When the state board comes to the institution, Clark strongly advocates for more money. He wants to house and support 500 more of these kids. He wants workshops. The board wants to disburse its funds to excellent kids, ones who will grow up to be leaders.
This is a film that would never get made today. The only professional child actor was Bruce Ritchey, the boy who played Reuben. All the others — from what was then the Pacific State Hospital in Pomona, California, had actual disabilities.
Today the word “retarded” would never be uttered. Children with autism wouldn’t be grouped with children with Down syndrome, and they wouldn’t be grouped with children with psychiatric disorders.
Never would the scene have been allowed of a trip to the second floor that takes place later in the film, when Clark shows Hansen the mentally challenged adults who were coddled as children and now sit in a day room, drooling, nodding, and trying to eat their toys.
In fact, the children give the film a groundedness and a dignity that would have been impossible to achieve otherwise.
Lancaster shines. Ritchey is perfect as Reuben. Garland was apparently undergoing personal troubles at the time, and also considered Cassavetes too green to direct her. With her false eyelashes, high heels, and slightly smeared lipstick, she’s an unlikely but ultimately sympathetic teacher.
Producer Stanley Kramer commandeered the editing of what was ostensibly a public service film. Cassavetes believed passionately that kids with disabilities should be incorporated into their families and communities, not isolated in “homes,” and felt the finished film was too sentimental.

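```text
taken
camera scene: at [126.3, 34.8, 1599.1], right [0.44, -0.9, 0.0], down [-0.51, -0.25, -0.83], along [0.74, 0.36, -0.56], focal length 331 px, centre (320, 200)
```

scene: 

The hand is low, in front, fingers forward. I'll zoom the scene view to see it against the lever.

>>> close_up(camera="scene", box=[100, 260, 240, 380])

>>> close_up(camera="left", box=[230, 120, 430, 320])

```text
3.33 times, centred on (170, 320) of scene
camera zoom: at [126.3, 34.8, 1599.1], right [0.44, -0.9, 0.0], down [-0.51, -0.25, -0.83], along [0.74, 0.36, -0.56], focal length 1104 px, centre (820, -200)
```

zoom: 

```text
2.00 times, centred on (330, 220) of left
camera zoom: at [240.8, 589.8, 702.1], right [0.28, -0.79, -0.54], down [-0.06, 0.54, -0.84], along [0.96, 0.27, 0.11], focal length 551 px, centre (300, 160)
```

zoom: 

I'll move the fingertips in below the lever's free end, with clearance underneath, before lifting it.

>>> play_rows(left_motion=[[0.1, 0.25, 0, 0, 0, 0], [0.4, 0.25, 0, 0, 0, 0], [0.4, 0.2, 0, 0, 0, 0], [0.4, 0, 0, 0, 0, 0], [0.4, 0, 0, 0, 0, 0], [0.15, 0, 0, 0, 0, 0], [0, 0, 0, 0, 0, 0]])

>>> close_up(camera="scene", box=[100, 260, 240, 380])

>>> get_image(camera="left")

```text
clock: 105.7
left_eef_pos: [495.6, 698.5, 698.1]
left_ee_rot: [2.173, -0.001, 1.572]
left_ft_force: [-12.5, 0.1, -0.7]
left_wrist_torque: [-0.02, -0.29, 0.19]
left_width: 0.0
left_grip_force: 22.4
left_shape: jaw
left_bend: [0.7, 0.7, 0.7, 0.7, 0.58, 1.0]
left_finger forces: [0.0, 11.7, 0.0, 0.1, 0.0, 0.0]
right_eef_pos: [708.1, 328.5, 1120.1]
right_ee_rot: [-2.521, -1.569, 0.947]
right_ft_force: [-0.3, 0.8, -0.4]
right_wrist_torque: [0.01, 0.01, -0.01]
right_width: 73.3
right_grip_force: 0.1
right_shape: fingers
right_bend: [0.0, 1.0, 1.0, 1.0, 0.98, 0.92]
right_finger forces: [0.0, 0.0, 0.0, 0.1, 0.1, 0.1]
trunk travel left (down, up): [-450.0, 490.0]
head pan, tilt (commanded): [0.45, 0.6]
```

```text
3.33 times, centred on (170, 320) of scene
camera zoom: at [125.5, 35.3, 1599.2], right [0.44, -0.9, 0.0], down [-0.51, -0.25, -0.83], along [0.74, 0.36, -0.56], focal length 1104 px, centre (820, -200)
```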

Whatever their creative differences, together they made a movie that poses several important questions: What is a human life? Who determines its value? How is a human being best formed to live out his or her life fully?
They also made a film that touches the abandoned child in each of us.
“What purpose does Reuben have?” his father asks Goodman, a Crawthorne administrator.
“He might be able to wash dishes, or tie strings around packages.”
“Is that the most he could accomplish?” the father despairs.
Observes Goodman quietly: “I often wonder how much the rest of us accomplish.”